■ **Exercise 1**: Provide the original wording of the text to read from "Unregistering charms" as far as "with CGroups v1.".
■ **Exercise 2**: Keep the text to read going from its last sentence.

■ **Data excerpt**:
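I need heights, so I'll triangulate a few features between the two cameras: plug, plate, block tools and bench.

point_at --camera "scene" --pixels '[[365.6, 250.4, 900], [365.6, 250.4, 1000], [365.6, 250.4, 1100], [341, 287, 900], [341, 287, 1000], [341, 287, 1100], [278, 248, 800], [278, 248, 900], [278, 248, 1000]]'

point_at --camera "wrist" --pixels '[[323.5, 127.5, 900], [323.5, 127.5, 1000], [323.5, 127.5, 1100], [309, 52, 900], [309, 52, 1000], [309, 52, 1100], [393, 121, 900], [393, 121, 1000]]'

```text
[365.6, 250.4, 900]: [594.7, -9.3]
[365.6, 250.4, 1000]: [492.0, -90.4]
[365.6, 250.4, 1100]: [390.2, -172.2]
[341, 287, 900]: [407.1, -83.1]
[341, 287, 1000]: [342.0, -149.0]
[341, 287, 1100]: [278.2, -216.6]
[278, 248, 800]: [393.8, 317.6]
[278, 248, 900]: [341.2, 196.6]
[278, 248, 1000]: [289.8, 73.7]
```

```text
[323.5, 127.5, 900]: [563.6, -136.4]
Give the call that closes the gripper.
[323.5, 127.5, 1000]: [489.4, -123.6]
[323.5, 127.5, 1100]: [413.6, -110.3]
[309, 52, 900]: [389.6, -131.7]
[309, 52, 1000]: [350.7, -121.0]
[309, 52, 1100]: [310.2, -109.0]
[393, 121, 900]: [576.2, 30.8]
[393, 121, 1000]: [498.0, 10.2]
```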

■ **Text to read**:
Charmcraft supports the development of operators using the Charmed Operator Framework. It enables developers to build, upload and release operators on Charmhub and collaboration through charm libraries.
New Release
Charmcraft 2.3.0 was just released to latest/candidate
and 2.x/candidate
channels . The team would appreciate any tests on this, if you find a regression or any new issue you can report it on https://github.com/canonical/charmcraft/issues/new.
Changes
The full list of changes can be found on https://github.com/canonical/charmcraft/releases/tag/2.3.0. What follows are the interesting features in this release.
Unregistering charms
You can now unregister charms if no revision has been published to it using charmcraft unregister <charm-name>
Charmcraft PYDEPS
Libraries can now have dependencies declared
Charmcraft Promote Bundle
This feature was imported from the juju-bundle project and now part of Charmcraft
Charmcraft Recursive Pack
This feature was also imported from the juju-bundle project and now part of Charmcraft
Charmcraft support Centos
There’s preliminary support for Centos; it can now be used a build-on
target, there’s a constraint in that Charmcraft would need to be run from a kernel with CGroups v1.

■ **Task response 1**:
Unregistering charms
You can now unregister charms if no revision has been published to it using charmcraft unregister <charm-name>
Charmcraft PYDEPS
Libraries can now have dependencies declared
Charmcraft Promote Bundle
This feature was imported from the juju-bundle project and now part of Charmcraft
Charmcraft Recursive Pack
This feature was also imported from the juju-bundle project and now part of Charmcraft
Charmcraft support Centos
There’s preliminary support for Centos; it can now be used a build-on
target, there’s a constraint in that Charmcraft would need to be run from a kernel with CGroups v1.

■ **Task response 2**:
Using Charmcraft
- Initialise a new charm and directory structure
- Pack your Charmed Operator into a charm for distribution
- Register your charm name on Charmhub
- Upload your charms to Charmhub
- Release your charms into channels
- Publish and fetch charm libraries
We recommend the Charmed Operator Framework for charm development, but Charmcraft will help you publish charms written in any language. The Charmed Operator Framework enables the development of operators in a simple and straightforward way, using standard Python structures to allow for clean, maintainable, and reusable code.
Happy charming!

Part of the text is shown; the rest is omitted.